= To be done =
Print the listing as it stands, omitting all images.

= Available data =
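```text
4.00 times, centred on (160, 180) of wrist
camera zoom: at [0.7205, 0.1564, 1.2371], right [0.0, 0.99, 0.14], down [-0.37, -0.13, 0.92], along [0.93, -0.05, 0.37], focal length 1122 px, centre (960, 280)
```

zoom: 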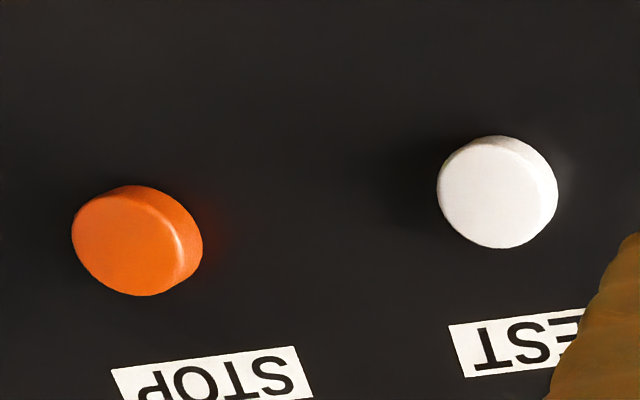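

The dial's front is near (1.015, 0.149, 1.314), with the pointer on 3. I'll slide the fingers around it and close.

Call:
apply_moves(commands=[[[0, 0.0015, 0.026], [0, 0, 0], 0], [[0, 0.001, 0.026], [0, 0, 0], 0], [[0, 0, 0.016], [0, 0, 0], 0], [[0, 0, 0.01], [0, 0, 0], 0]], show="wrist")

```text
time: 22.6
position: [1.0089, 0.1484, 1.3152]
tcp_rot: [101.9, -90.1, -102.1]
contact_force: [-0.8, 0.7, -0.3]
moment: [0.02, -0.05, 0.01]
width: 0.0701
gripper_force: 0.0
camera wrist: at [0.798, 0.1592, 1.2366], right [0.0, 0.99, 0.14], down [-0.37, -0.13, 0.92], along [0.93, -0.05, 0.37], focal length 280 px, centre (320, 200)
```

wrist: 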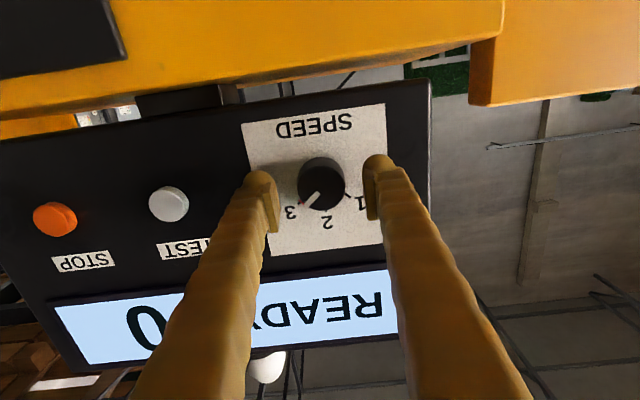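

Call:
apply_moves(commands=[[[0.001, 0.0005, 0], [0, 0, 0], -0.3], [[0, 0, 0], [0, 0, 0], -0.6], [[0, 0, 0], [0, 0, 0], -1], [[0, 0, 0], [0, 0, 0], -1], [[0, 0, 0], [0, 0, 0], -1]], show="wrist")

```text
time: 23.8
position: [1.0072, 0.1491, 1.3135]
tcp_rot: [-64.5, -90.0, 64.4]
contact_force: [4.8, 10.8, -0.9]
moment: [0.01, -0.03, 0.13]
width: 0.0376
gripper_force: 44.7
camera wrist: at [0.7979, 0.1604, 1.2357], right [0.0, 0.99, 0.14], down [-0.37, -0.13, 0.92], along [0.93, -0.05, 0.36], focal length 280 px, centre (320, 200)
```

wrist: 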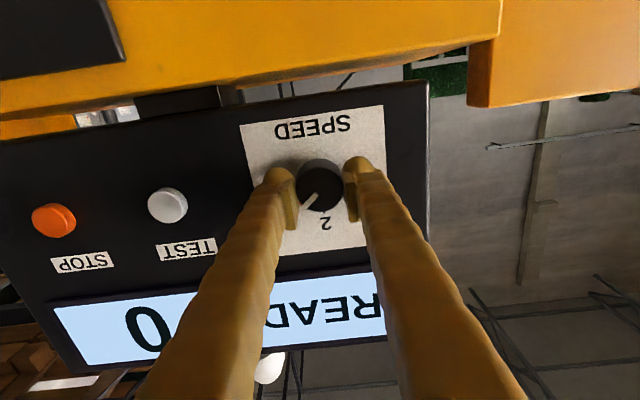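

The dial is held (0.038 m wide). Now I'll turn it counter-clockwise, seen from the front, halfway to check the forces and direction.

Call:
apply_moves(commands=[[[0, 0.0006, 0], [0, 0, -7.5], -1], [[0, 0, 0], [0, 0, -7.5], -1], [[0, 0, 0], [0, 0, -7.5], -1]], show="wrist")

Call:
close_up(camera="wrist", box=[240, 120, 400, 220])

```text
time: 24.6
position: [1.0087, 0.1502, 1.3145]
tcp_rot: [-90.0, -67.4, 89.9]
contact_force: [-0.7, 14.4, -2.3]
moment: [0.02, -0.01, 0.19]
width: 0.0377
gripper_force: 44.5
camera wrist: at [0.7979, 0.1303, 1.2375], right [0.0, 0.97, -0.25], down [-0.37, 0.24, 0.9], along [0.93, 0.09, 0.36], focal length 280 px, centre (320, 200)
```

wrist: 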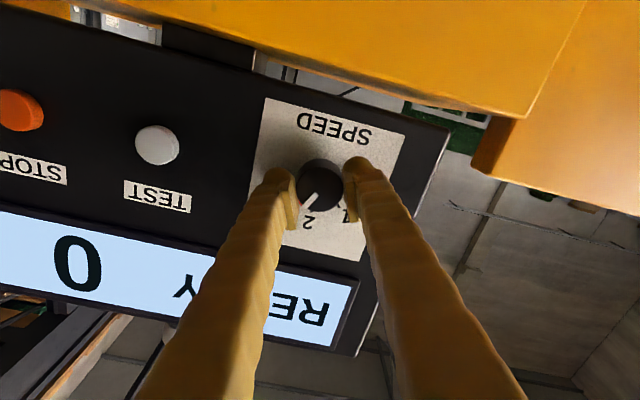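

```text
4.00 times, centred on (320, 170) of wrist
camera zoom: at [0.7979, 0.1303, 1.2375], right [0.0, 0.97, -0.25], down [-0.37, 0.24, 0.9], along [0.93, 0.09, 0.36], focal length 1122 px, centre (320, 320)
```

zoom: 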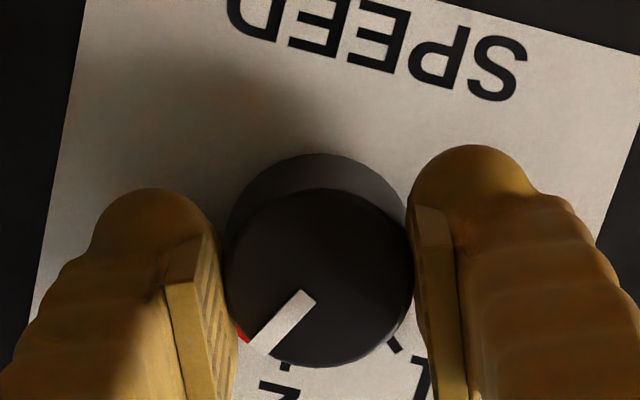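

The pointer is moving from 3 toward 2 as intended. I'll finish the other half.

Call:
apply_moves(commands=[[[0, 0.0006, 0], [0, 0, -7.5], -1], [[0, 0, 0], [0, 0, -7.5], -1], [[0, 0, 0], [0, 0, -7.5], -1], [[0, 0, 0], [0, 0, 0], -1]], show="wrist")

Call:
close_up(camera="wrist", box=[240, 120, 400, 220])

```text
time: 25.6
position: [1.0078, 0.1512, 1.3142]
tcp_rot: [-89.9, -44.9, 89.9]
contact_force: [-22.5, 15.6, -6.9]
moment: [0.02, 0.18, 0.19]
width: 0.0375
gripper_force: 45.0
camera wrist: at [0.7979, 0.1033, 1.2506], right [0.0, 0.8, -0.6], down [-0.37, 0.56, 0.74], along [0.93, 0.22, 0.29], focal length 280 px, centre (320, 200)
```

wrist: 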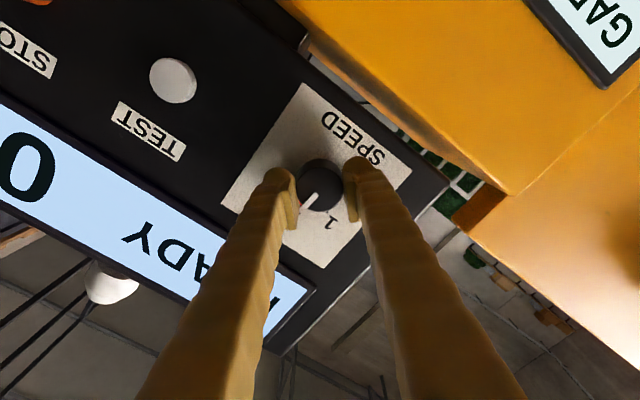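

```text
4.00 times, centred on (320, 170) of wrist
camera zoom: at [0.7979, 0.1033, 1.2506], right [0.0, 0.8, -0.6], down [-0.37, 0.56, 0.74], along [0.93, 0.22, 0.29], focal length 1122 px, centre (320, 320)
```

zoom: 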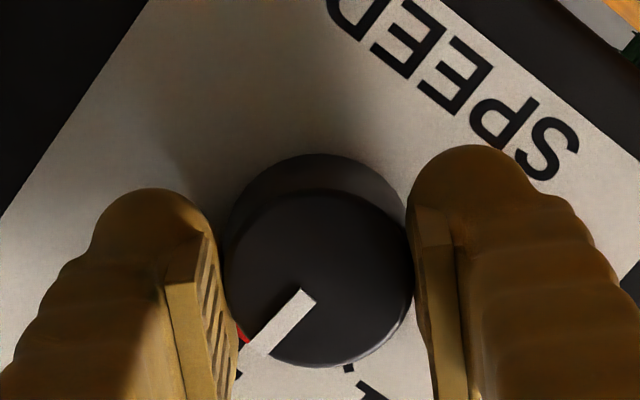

= Reply =
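```text
4.00 times, centred on (160, 180) of wrist
camera zoom: at [0.7205, 0.1564, 1.2371], right [0.0, 0.99, 0.14], down [-0.37, -0.13, 0.92], along [0.93, -0.05, 0.37], focal length 1122 px, centre (960, 280)
```

zoom: 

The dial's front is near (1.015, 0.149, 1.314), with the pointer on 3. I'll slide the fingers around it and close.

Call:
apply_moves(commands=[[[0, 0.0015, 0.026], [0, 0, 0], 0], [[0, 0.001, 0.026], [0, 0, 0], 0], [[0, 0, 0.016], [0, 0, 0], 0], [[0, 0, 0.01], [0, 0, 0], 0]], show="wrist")

```text
time: 22.6
position: [1.0089, 0.1484, 1.3152]
tcp_rot: [101.9, -90.1, -102.1]
contact_force: [-0.8, 0.7, -0.3]
moment: [0.02, -0.05, 0.01]
width: 0.0701
gripper_force: 0.0
camera wrist: at [0.798, 0.1592, 1.2366], right [0.0, 0.99, 0.14], down [-0.37, -0.13, 0.92], along [0.93, -0.05, 0.37], focal length 280 px, centre (320, 200)
```

wrist: 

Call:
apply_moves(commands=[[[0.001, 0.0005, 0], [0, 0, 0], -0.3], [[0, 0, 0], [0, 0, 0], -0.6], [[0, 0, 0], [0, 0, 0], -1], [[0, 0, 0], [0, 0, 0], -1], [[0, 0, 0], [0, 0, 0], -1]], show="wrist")

```text
time: 23.8
position: [1.0072, 0.1491, 1.3135]
tcp_rot: [-64.5, -90.0, 64.4]
contact_force: [4.8, 10.8, -0.9]
moment: [0.01, -0.03, 0.13]
width: 0.0376
gripper_force: 44.7
camera wrist: at [0.7979, 0.1604, 1.2357], right [0.0, 0.99, 0.14], down [-0.37, -0.13, 0.92], along [0.93, -0.05, 0.36], focal length 280 px, centre (320, 200)
```

wrist: 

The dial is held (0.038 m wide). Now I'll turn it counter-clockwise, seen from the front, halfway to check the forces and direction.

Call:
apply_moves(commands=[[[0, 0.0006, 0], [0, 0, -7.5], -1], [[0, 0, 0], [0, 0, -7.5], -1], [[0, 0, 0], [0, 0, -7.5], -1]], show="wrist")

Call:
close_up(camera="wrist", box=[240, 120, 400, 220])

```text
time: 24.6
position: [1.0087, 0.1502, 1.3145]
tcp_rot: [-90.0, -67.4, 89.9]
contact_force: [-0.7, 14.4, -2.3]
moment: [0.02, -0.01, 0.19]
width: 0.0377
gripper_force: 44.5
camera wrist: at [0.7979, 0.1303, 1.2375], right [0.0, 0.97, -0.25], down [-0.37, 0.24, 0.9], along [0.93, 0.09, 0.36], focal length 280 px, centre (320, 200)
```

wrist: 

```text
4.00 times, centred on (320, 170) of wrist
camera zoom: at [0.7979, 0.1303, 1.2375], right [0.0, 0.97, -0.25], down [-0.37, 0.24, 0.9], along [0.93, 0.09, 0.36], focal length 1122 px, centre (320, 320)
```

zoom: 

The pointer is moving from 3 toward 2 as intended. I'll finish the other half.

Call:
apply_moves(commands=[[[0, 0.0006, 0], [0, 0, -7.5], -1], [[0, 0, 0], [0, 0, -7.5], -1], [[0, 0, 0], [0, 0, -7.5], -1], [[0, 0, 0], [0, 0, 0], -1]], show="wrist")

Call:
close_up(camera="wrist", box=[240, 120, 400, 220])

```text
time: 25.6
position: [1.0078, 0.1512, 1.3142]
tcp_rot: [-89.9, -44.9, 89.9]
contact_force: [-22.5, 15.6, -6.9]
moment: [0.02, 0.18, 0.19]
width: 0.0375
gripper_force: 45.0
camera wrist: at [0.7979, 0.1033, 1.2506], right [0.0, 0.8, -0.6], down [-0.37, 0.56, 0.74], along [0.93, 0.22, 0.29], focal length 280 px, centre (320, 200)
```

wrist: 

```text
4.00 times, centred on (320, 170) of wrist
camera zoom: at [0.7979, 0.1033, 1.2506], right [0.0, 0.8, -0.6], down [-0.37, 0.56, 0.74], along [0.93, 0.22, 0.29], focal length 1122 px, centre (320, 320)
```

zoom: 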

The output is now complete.